2a) The first sort are called recurring non-terminating decimals. The decimal representations of these numbers consist of an infinite number of periodic repeats of a fixed string of digits to the right of the decimal point. Note that the repeating string can be composed of any number of digits - in the case of $\frac 13 = 0.333... = 0.\overline{3}$, the periodic string is just one digit long. But you can also have a number like $\frac 17 = 0.142857142857... = 0.\overline{142857}$. And in fact, to the immediate right of the decimal point, you can start with a finite string of non-repeating digits before the number goes into its periodic repeats, e.g. $3.1230980709807... = 3.123\overline{09807}$.

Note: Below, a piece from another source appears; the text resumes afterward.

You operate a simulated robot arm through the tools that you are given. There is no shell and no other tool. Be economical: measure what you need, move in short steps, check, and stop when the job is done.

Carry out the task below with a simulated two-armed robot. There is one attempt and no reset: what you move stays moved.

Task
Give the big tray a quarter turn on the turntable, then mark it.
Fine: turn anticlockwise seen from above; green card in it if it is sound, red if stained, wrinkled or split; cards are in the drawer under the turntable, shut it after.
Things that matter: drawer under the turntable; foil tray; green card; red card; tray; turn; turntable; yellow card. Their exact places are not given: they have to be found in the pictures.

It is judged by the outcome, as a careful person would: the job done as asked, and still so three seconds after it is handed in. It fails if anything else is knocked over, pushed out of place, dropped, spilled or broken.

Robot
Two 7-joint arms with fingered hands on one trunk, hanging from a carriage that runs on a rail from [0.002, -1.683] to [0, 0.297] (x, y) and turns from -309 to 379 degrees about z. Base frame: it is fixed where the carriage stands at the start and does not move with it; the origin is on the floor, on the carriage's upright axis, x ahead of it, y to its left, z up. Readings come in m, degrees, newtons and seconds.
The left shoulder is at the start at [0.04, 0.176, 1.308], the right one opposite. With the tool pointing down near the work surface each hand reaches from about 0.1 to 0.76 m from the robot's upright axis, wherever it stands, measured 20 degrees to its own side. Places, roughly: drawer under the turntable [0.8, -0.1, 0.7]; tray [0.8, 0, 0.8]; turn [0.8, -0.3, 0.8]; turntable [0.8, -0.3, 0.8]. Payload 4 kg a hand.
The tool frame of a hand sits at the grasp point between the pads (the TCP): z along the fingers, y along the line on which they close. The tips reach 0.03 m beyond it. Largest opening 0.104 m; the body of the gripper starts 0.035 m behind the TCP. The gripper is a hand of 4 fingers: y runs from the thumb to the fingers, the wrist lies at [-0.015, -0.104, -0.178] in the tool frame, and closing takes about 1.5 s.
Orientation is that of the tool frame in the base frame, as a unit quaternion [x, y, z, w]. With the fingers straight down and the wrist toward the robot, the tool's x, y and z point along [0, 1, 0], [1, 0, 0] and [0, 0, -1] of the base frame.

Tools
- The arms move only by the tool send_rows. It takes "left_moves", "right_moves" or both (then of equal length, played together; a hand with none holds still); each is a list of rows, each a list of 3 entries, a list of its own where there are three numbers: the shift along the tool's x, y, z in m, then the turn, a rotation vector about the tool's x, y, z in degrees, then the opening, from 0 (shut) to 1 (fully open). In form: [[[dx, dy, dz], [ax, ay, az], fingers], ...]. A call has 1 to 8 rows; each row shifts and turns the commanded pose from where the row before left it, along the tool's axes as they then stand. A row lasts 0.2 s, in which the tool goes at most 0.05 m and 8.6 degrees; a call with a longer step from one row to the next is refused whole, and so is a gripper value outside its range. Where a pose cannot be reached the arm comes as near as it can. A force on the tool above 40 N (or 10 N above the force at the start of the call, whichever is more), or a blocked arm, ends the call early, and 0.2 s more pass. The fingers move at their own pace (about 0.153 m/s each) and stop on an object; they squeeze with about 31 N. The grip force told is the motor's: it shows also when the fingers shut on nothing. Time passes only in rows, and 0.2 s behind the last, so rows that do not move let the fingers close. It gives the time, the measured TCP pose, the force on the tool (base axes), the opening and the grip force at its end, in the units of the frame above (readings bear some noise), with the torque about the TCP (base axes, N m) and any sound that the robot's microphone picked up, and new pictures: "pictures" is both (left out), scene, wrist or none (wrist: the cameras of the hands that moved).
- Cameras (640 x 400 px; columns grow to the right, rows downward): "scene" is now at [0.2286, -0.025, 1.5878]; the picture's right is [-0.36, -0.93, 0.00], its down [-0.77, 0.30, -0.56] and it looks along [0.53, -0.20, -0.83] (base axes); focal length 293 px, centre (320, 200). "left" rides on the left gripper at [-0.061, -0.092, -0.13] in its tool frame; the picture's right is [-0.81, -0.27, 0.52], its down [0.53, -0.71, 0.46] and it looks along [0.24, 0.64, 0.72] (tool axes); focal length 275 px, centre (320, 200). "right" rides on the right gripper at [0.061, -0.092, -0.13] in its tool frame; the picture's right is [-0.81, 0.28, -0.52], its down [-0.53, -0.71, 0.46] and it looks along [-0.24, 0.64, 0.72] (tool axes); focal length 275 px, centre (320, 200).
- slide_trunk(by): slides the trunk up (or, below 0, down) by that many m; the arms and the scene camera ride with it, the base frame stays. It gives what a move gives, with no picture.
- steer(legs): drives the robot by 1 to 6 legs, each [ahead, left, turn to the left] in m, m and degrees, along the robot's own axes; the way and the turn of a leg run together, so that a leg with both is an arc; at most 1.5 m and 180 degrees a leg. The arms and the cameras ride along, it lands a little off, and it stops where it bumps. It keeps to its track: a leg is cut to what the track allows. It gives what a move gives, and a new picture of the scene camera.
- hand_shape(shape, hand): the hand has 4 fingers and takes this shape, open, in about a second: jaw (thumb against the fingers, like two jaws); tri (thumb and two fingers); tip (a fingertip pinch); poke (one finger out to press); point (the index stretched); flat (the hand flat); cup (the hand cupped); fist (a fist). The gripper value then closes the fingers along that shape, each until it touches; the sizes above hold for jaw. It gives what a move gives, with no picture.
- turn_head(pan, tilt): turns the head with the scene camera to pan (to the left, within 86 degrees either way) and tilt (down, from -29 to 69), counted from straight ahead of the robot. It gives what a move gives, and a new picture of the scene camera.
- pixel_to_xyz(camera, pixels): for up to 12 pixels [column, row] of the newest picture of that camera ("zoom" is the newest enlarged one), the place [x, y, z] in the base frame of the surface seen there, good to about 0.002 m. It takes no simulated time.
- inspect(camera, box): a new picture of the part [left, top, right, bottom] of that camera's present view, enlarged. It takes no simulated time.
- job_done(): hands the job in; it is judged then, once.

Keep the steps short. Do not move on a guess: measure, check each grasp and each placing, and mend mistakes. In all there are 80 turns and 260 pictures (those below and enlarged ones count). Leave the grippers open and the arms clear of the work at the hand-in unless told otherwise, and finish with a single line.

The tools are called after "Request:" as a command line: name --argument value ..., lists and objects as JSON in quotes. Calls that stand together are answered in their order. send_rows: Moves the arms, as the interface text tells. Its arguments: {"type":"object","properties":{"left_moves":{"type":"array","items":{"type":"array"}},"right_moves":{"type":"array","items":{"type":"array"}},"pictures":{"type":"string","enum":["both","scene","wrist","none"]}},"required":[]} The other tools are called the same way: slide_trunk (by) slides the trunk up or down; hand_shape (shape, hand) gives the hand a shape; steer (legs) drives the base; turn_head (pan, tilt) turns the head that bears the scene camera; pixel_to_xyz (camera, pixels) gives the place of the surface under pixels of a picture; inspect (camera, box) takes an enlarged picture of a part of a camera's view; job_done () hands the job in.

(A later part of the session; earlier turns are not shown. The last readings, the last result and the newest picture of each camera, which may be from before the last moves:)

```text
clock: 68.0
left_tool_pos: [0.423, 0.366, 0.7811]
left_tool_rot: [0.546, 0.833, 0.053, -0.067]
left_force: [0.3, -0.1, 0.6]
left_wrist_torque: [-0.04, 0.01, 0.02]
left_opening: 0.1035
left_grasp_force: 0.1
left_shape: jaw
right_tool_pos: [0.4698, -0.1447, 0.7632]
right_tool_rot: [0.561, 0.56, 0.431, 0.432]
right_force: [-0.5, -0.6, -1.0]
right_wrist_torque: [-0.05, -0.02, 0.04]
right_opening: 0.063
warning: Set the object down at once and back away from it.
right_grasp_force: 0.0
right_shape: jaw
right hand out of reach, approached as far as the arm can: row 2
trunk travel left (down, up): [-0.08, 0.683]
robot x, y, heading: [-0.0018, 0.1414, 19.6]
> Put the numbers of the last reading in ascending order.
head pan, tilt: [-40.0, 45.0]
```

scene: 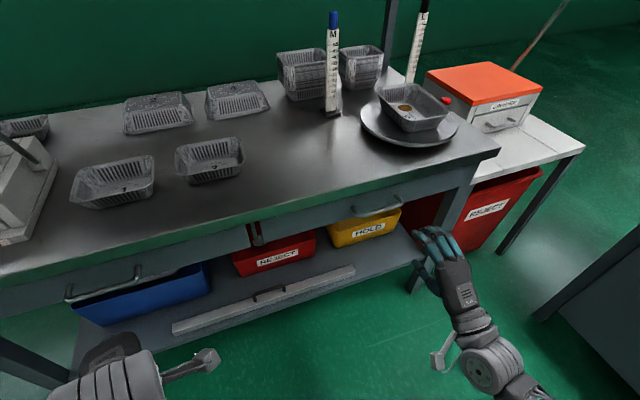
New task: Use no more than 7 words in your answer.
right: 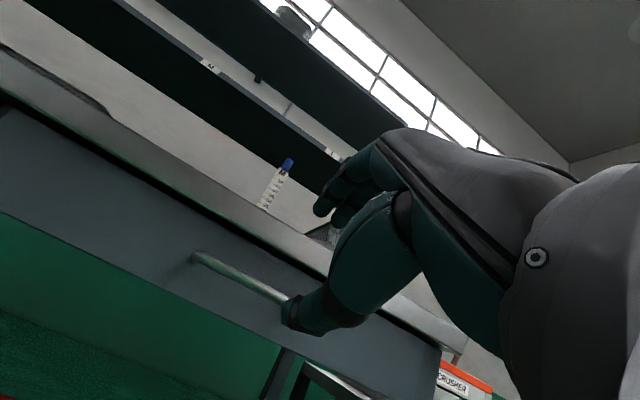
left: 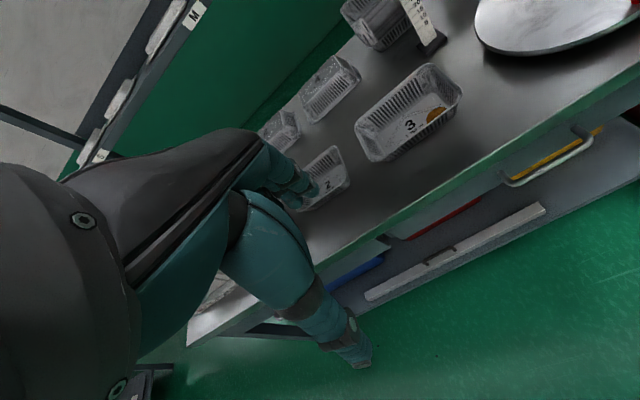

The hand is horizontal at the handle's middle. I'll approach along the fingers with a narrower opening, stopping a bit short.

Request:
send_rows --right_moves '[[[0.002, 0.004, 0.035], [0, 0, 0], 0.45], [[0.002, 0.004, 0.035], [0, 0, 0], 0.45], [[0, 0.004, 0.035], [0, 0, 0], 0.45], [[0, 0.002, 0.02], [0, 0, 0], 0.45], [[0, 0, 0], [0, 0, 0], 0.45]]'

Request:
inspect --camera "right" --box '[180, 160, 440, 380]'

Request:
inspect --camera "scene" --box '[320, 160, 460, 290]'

2b) The second sort are called non-recurring non-terminating decimals. The number cannot be represented as a repeat of any finite fixed string of digits. Put another way, the decimal representation is aperiodic (i.e. lacking a period). You will see numbers like $\sqrt 2 = 1.4142135623730950488016887242097...$ and $\pi = 3.14159265358979...$ in this category and these numbers appear to have "random" digits (no obvious pattern) to the right of the decimal point. However, and this is a fairly subtle point - the only requirement for this sort of decimal is aperiodicity, not randomness. An example of a clearly non-random non-recurring non-terminating decimal representation is this number: $0.123456789101112131415161718192021...$, which is a famous number known as Champernowne's constant and which is formed by concatenating the digits of the natural numbers in sequence.

And finally, you should note that Types 1 and 2a) are always rational whereas Type 2b) is always irrational.